=== GIVEN DATA ===
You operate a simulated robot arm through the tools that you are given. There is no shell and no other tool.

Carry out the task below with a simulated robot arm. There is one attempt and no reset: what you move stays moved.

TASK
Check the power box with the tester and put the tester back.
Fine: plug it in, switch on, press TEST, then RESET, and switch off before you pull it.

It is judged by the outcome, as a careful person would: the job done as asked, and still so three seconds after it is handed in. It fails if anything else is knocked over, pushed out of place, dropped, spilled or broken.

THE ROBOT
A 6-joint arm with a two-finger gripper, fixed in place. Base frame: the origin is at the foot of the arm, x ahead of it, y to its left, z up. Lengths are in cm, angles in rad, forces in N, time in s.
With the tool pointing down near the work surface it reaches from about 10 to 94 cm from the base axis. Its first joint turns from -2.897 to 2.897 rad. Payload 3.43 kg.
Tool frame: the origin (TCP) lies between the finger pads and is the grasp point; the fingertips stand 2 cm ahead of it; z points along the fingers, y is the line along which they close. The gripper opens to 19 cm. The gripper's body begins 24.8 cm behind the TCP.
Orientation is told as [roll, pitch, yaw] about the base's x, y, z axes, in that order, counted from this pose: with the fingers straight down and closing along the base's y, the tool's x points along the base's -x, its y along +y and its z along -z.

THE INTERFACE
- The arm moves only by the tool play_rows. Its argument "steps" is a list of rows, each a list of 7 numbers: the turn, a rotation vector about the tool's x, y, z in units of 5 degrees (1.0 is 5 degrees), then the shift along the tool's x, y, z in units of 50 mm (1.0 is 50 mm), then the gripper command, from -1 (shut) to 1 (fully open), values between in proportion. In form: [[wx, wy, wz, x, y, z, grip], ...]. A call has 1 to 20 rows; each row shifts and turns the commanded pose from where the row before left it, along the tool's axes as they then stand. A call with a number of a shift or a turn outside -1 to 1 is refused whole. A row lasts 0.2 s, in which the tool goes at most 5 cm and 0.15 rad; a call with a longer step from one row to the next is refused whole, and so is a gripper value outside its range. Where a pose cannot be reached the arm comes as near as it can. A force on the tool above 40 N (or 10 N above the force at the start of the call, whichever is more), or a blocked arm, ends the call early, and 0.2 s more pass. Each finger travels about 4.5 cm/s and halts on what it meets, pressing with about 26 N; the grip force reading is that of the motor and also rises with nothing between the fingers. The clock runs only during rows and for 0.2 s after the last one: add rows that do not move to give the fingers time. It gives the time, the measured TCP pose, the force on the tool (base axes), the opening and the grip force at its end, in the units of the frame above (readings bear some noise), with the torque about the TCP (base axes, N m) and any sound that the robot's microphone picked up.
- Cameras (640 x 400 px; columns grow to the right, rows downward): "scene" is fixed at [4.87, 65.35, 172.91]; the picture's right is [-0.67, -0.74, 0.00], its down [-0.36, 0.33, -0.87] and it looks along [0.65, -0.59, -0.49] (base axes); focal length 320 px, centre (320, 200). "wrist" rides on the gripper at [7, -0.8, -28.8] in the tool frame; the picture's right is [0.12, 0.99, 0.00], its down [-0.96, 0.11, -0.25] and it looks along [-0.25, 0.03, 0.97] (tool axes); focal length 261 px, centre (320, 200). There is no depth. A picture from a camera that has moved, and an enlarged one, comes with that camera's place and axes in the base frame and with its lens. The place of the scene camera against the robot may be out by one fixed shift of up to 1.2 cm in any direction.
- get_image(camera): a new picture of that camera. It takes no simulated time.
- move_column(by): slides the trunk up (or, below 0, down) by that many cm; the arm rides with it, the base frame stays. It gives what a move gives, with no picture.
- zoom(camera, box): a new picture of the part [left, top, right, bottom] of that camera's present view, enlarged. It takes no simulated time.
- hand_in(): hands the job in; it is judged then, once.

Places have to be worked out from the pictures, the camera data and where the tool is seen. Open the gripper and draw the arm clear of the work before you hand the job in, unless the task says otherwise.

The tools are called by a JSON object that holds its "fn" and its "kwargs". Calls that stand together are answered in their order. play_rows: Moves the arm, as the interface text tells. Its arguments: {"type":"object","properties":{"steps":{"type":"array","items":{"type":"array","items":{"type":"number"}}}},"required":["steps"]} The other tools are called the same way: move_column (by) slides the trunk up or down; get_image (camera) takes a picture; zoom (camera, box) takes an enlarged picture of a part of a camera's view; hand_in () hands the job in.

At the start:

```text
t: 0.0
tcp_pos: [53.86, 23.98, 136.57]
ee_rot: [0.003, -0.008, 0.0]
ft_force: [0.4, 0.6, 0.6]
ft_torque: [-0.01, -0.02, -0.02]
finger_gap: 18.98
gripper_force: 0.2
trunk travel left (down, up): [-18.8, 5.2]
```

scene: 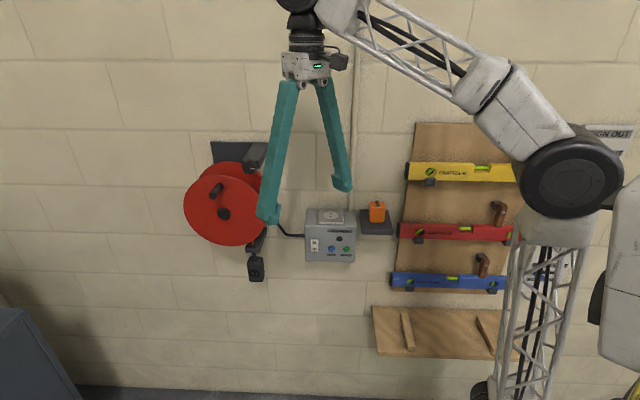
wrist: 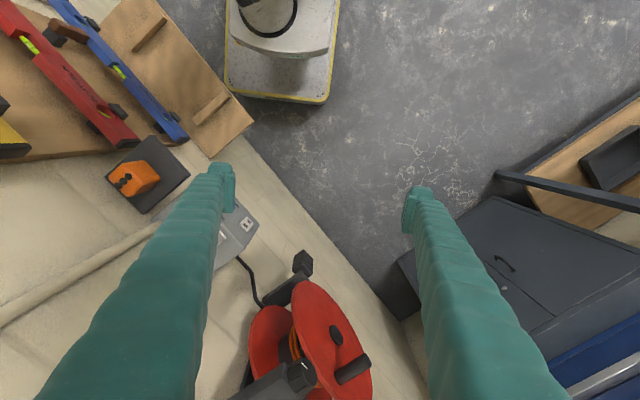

=== GOAL ===
Set the data above down again exactly as given, with no pictures. Use JSON: a list with one string for each line that is not empty.

=== EXERCISE ANSWER ===
[
  "You operate a simulated robot arm through the tools that you are given. There is no shell and no other tool.",
  "Carry out the task below with a simulated robot arm. There is one attempt and no reset: what you move stays moved.",
  "TASK",
  "Check the power box with the tester and put the tester back.",
  "Fine: plug it in, switch on, press TEST, then RESET, and switch off before you pull it.",
  "It is judged by the outcome, as a careful person would: the job done as asked, and still so three seconds after it is handed in. It fails if anything else is knocked over, pushed out of place, dropped, spilled or broken.",
  "THE ROBOT",
  "A 6-joint arm with a two-finger gripper, fixed in place. Base frame: the origin is at the foot of the arm, x ahead of it, y to its left, z up. Lengths are in cm, angles in rad, forces in N, time in s.",
  "With the tool pointing down near the work surface it reaches from about 10 to 94 cm from the base axis. Its first joint turns from -2.897 to 2.897 rad. Payload 3.43 kg.",
  "Tool frame: the origin (TCP) lies between the finger pads and is the grasp point; the fingertips stand 2 cm ahead of it; z points along the fingers, y is the line along which they close. The gripper opens to 19 cm. The gripper's body begins 24.8 cm behind the TCP.",
  "Orientation is told as [roll, pitch, yaw] about the base's x, y, z axes, in that order, counted from this pose: with the fingers straight down and closing along the base's y, the tool's x points along the base's -x, its y along +y and its z along -z.",
  "THE INTERFACE",
  "- The arm moves only by the tool play_rows. Its argument \"steps\" is a list of rows, each a list of 7 numbers: the turn, a rotation vector about the tool's x, y, z in units of 5 degrees (1.0 is 5 degrees), then the shift along the tool's x, y, z in units of 50 mm (1.0 is 50 mm), then the gripper command, from -1 (shut) to 1 (fully open), values between in proportion. In form: [[wx, wy, wz, x, y, z, grip], ...]. A call has 1 to 20 rows; each row shifts and turns the commanded pose from where the row before left it, along the tool's axes as they then stand. A call with a number of a shift or a turn outside -1 to 1 is refused whole. A row lasts 0.2 s, in which the tool goes at most 5 cm and 0.15 rad; a call with a longer step from one row to the next is refused whole, and so is a gripper value outside its range. Where a pose cannot be reached the arm comes as near as it can. A force on the tool above 40 N (or 10 N above the force at the start of the call, whichever is more), or a blocked arm, ends the call early, and 0.2 s more pass. Each finger travels about 4.5 cm/s and halts on what it meets, pressing with about 26 N; the grip force reading is that of the motor and also rises with nothing between the fingers. The clock runs only during rows and for 0.2 s after the last one: add rows that do not move to give the fingers time. It gives the time, the measured TCP pose, the force on the tool (base axes), the opening and the grip force at its end, in the units of the frame above (readings bear some noise), with the torque about the TCP (base axes, N m) and any sound that the robot's microphone picked up.",
  "- Cameras (640 x 400 px; columns grow to the right, rows downward): \"scene\" is fixed at [4.87, 65.35, 172.91]; the picture's right is [-0.67, -0.74, 0.00], its down [-0.36, 0.33, -0.87] and it looks along [0.65, -0.59, -0.49] (base axes); focal length 320 px, centre (320, 200). \"wrist\" rides on the gripper at [7, -0.8, -28.8] in the tool frame; the picture's right is [0.12, 0.99, 0.00], its down [-0.96, 0.11, -0.25] and it looks along [-0.25, 0.03, 0.97] (tool axes); focal length 261 px, centre (320, 200). There is no depth. A picture from a camera that has moved, and an enlarged one, comes with that camera's place and axes in the base frame and with its lens. The place of the scene camera against the robot may be out by one fixed shift of up to 1.2 cm in any direction.",
  "- get_image(camera): a new picture of that camera. It takes no simulated time.",
  "- move_column(by): slides the trunk up (or, below 0, down) by that many cm; the arm rides with it, the base frame stays. It gives what a move gives, with no picture.",
  "- zoom(camera, box): a new picture of the part [left, top, right, bottom] of that camera's present view, enlarged. It takes no simulated time.",
  "- hand_in(): hands the job in; it is judged then, once.",
  "Places have to be worked out from the pictures, the camera data and where the tool is seen. Open the gripper and draw the arm clear of the work before you hand the job in, unless the task says otherwise.",
  "The tools are called by a JSON object that holds its \"fn\" and its \"kwargs\". Calls that stand together are answered in their order. play_rows: Moves the arm, as the interface text tells. Its arguments: {\"type\":\"object\",\"properties\":{\"steps\":{\"type\":\"array\",\"items\":{\"type\":\"array\",\"items\":{\"type\":\"number\"}}}},\"required\":[\"steps\"]} The other tools are called the same way: move_column (by) slides the trunk up or down; get_image (camera) takes a picture; zoom (camera, box) takes an enlarged picture of a part of a camera's view; hand_in () hands the job in.",
  "At the start:",
  "```text",
  "t: 0.0",
  "tcp_pos: [53.86, 23.98, 136.57]",
  "ee_rot: [0.003, -0.008, 0.0]",
  "ft_force: [0.4, 0.6, 0.6]",
  "ft_torque: [-0.01, -0.02, -0.02]",
  "finger_gap: 18.98",
  "gripper_force: 0.2",
  "trunk travel left (down, up): [-18.8, 5.2]",
  "```",
  "scene: ",
  "wrist: "
]